Collect every line that includes the string "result".

─── Given information

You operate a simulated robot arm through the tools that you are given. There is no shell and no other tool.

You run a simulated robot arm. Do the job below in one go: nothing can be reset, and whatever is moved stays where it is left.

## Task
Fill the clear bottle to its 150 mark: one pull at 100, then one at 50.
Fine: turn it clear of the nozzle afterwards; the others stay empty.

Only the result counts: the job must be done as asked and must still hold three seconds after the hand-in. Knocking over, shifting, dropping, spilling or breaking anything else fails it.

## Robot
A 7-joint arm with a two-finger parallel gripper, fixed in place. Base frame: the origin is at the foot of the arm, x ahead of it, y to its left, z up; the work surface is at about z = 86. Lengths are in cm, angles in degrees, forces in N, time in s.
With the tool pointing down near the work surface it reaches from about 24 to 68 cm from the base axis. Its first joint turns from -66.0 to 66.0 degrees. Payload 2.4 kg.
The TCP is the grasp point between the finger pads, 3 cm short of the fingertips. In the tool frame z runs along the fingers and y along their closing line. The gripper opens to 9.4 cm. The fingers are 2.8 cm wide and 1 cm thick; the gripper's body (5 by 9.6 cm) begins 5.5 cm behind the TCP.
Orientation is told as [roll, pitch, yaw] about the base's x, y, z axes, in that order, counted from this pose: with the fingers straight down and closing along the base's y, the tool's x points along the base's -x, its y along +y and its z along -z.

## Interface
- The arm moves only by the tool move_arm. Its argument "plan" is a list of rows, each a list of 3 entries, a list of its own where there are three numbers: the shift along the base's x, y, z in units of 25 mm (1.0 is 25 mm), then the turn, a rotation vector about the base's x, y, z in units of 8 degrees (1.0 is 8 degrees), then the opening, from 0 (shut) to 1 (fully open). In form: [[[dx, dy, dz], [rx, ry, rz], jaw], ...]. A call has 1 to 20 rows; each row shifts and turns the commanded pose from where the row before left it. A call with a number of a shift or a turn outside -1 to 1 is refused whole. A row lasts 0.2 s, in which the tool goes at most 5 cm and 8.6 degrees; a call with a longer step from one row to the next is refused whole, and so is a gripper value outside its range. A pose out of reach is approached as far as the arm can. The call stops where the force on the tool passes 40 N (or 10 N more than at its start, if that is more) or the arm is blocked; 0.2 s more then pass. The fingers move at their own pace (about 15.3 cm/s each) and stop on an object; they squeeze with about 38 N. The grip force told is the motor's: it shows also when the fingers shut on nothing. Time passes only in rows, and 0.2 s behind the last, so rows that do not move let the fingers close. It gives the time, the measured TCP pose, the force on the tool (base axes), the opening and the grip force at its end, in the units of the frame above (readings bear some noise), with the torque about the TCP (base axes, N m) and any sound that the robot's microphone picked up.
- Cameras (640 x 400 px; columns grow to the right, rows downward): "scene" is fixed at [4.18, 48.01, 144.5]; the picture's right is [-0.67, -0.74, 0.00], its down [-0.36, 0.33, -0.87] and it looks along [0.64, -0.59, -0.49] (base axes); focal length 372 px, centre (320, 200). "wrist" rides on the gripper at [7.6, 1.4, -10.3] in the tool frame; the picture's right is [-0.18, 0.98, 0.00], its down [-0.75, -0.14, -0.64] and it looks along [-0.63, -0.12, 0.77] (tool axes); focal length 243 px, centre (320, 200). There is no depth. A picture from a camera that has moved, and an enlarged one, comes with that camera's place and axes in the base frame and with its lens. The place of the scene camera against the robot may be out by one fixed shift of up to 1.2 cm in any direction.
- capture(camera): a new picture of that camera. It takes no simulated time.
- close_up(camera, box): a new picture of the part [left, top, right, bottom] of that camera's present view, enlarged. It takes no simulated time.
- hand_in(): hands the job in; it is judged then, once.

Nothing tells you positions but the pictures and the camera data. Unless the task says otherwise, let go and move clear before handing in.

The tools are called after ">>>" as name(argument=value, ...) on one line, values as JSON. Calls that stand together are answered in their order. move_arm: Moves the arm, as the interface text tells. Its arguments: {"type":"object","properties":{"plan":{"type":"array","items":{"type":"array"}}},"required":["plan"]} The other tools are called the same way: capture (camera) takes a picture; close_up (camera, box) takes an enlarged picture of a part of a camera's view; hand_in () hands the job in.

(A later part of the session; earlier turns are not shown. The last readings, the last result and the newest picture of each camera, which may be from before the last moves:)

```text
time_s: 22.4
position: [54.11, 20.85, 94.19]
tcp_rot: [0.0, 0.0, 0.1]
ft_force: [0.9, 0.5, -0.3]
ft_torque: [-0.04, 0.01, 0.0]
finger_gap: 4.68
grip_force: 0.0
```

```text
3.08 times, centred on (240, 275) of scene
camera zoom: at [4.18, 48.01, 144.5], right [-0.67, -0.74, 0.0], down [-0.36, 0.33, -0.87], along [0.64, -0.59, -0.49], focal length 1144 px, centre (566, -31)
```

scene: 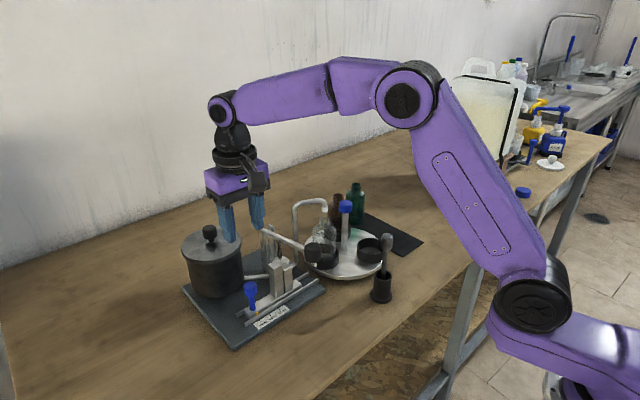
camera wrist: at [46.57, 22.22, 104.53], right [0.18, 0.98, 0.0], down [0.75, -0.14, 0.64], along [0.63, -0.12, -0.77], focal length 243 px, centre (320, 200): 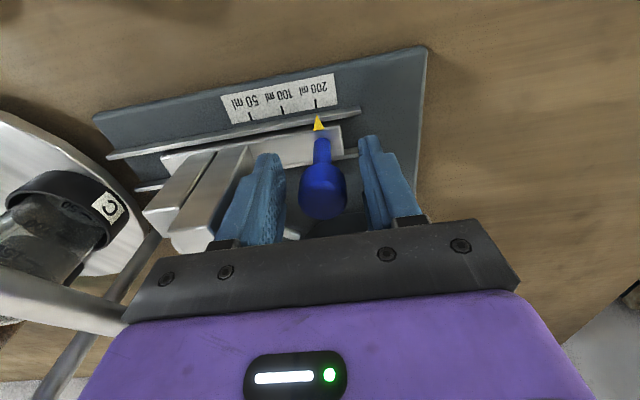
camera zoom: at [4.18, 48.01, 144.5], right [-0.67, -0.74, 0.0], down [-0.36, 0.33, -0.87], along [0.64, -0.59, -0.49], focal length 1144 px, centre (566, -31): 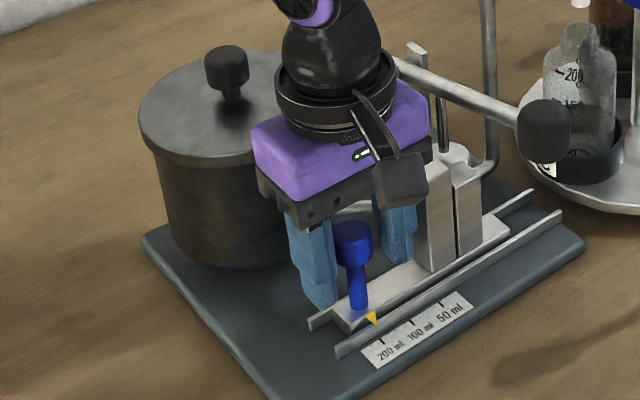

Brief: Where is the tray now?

──────

Exercise answer:
Only the result counts: the job must be done as asked and must still hold three seconds after the hand-in. Knocking over, shifting, dropping, spilling or breaking anything else fails it.
(A later part of the session; earlier turns are not shown. The last readings, the last result and the newest picture of each camera, which may be from before the last moves:)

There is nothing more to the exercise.